## Exercise goal
Your answer is an exact copy of the text segment.

## Source excerpt
** start **

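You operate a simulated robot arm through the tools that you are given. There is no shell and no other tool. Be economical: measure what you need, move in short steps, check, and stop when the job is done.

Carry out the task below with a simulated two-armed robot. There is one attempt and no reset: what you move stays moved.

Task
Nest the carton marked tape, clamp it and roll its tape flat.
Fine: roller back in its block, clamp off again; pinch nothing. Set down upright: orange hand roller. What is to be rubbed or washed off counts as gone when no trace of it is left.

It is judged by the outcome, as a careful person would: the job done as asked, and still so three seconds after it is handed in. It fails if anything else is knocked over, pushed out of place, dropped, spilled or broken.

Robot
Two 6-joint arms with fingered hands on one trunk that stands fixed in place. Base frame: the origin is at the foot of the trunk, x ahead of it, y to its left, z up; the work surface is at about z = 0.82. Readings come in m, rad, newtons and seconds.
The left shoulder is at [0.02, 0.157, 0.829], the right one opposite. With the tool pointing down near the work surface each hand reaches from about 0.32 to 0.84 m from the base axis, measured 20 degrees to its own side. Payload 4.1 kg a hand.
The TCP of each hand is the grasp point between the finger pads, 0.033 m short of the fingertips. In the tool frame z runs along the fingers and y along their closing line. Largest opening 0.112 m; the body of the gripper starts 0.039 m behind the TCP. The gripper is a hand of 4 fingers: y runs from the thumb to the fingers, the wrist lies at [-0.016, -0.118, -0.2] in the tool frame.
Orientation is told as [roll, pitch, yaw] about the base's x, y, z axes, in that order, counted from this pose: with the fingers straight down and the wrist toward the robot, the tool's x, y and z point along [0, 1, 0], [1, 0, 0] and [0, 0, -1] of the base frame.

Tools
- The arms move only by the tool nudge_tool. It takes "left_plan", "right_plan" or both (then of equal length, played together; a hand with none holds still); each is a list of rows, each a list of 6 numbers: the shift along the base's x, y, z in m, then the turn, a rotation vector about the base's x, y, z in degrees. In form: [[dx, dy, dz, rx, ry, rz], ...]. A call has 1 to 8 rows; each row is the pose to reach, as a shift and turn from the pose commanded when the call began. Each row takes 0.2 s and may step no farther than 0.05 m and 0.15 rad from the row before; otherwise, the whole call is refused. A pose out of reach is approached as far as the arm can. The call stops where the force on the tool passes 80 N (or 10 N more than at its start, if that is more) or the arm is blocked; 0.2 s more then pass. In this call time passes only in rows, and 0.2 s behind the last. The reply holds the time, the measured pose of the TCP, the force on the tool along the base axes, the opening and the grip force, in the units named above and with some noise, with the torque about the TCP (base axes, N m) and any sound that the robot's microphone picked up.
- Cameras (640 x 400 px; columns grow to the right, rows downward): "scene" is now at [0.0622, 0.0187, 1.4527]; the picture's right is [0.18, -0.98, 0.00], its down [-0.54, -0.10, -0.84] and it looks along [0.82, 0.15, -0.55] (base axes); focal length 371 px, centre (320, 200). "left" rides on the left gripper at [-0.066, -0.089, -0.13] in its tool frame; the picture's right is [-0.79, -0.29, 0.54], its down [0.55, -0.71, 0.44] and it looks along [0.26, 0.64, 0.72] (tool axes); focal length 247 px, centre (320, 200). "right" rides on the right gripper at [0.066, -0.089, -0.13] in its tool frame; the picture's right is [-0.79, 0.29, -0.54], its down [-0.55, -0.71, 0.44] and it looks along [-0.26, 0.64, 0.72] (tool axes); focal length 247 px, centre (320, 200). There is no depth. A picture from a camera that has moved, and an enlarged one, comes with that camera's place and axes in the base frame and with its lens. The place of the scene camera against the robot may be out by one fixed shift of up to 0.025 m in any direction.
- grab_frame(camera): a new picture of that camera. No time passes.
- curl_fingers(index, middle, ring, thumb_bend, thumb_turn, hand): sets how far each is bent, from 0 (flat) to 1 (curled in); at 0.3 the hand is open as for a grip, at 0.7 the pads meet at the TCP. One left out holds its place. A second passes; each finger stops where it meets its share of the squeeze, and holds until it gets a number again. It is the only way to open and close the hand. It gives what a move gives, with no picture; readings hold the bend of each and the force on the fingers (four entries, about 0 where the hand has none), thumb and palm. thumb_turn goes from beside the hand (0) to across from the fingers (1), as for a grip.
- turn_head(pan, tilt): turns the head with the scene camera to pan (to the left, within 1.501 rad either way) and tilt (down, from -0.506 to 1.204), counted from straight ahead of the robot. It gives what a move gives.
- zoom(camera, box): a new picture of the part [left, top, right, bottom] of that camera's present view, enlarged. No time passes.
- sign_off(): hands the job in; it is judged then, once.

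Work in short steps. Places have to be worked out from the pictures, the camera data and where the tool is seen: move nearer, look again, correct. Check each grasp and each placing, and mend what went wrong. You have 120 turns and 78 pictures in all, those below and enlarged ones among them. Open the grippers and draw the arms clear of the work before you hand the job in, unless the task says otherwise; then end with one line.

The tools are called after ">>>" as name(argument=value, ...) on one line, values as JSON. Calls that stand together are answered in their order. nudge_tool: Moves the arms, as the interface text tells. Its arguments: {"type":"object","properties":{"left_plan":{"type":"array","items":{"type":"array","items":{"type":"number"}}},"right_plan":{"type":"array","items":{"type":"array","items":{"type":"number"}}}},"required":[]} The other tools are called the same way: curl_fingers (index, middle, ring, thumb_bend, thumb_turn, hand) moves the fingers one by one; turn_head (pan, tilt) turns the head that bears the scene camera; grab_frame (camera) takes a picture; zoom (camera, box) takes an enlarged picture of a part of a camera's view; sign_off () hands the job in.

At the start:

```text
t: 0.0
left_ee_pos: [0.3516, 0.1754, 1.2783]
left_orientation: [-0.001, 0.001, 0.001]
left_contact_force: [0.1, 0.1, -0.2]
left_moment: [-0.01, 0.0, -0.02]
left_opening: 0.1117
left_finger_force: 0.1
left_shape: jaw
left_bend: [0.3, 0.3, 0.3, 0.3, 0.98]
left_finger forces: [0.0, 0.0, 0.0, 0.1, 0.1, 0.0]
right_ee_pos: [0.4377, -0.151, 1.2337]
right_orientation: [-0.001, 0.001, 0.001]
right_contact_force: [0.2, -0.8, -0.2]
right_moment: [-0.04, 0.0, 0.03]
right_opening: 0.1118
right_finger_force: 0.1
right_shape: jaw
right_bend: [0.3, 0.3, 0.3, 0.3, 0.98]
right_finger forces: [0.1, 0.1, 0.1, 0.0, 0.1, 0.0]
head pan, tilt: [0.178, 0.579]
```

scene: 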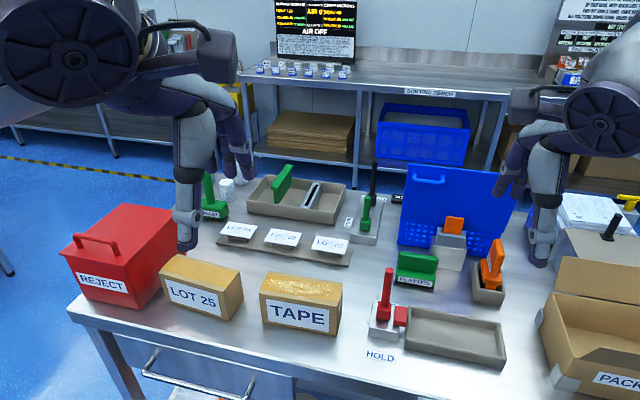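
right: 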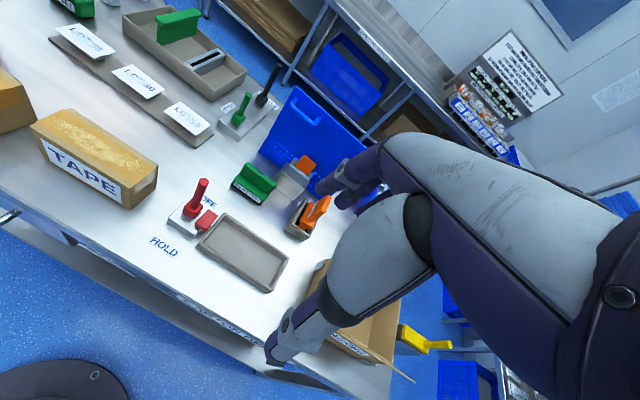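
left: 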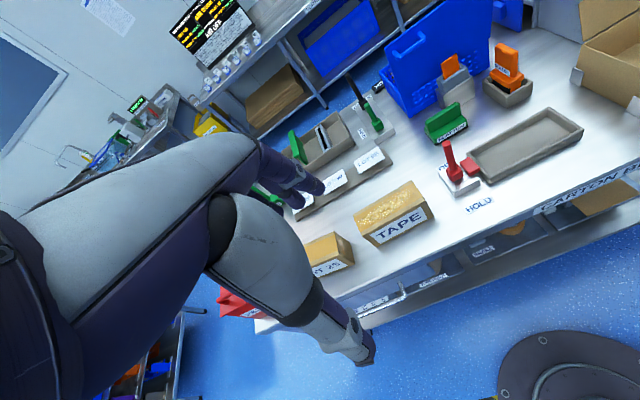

** end **

## Text segment
** start **

Nació este monasterio en 1569, cuando Santa Teresa de Jesús viajó a Pastrana, al llamado de los duques de Silva y Mendoza, para fundar convento de monjas. Dice ella misma que por el camino se con dos italianos, Ambrosio Mariano y Juan Nardush [Juan de la Miseria] que buscaban instalarse como eremitas, pero que abrazaron la reforma carmelitana que planteaba la santa de Ávila. En los días del verano de 1569 se decidió la fundación de este cenobio, que en principio fue muy pobre, hecho tan sólo con pequeñas cabañas y un humilde templo, que además se incendió pocos años después, pero que siempre renació a más, y llegó en poco tiempo, ya a comienzos del siglo XVII, a ser un gran monasterio con iglesia de perfecta traza, y enorme edificio en el que desde entonces se albergó un muy nutrido grupo de frailes carmelitas, entre los que se contaron siempre las figuras más relevantes de la Orden, del que salieron misioneros carmelitas para Afrecha, América y Asia, y en el que se reunió muchas veces el Capítulo General del Carmelo. En 1836 hubo de ser evacuado por sus ocupantes, a tenor de las disposiciones desamortizadoras del ministro Mendizábal, siendo finalmente ocupado por los PP. Franciscanos, que aún hoy lo regentan.

** end **

## Result for this exercise
Nació este monasterio en 1569, cuando Santa Teresa de Jesús viajó a Pastrana, al llamado de los duques de Silva y Mendoza, para fundar convento de monjas. Dice ella misma que por el camino se con dos italianos, Ambrosio Mariano y Juan Nardush [Juan de la Miseria] que buscaban instalarse como eremitas, pero que abrazaron la reforma carmelitana que planteaba la santa de Ávila. En los días del verano de 1569 se decidió la fundación de este cenobio, que en principio fue muy pobre, hecho tan sólo con pequeñas cabañas y un humilde templo, que además se incendió pocos años después, pero que siempre renació a más, y llegó en poco tiempo, ya a comienzos del siglo XVII, a ser un gran monasterio con iglesia de perfecta traza, y enorme edificio en el que desde entonces se albergó un muy nutrido grupo de frailes carmelitas, entre los que se contaron siempre las figuras más relevantes de la Orden, del que salieron misioneros carmelitas para Afrecha, América y Asia, y en el que se reunió muchas veces el Capítulo General del Carmelo. En 1836 hubo de ser evacuado por sus ocupantes, a tenor de las disposiciones desamortizadoras del ministro Mendizábal, siendo finalmente ocupado por los PP. Franciscanos, que aún hoy lo regentan.